> **Given task**: Give a verbatim copy of the lines below, minus the pictures. Give them as a JSON list of strings, one for each line, with blank lines left out.

> **Raw data**:
=-=-=

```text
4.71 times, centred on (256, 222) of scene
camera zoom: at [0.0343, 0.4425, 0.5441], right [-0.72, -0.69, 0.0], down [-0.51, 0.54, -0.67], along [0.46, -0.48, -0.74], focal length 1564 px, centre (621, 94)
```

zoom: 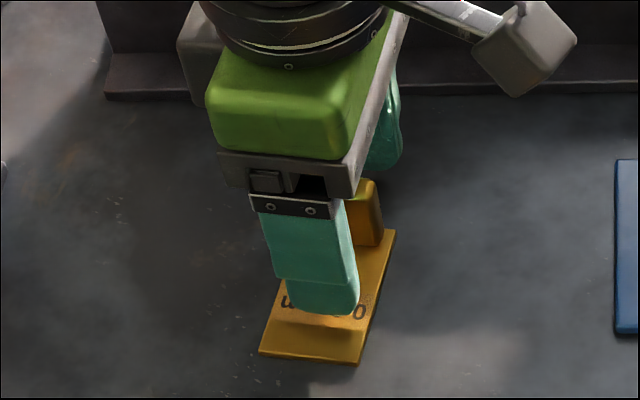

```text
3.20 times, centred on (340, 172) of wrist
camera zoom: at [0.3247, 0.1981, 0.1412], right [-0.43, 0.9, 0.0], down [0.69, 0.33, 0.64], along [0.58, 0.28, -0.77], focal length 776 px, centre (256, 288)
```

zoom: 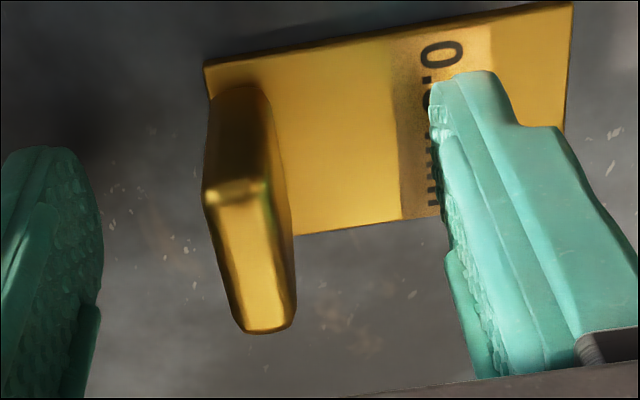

=-=-=

> **Result**:
[
  "```text",
  "4.71 times, centred on (256, 222) of scene",
  "camera zoom: at [0.0343, 0.4425, 0.5441], right [-0.72, -0.69, 0.0], down [-0.51, 0.54, -0.67], along [0.46, -0.48, -0.74], focal length 1564 px, centre (621, 94)",
  "```",
  "zoom: ",
  "```text",
  "3.20 times, centred on (340, 172) of wrist",
  "camera zoom: at [0.3247, 0.1981, 0.1412], right [-0.43, 0.9, 0.0], down [0.69, 0.33, 0.64], along [0.58, 0.28, -0.77], focal length 776 px, centre (256, 288)",
  "```",
  "zoom: "
]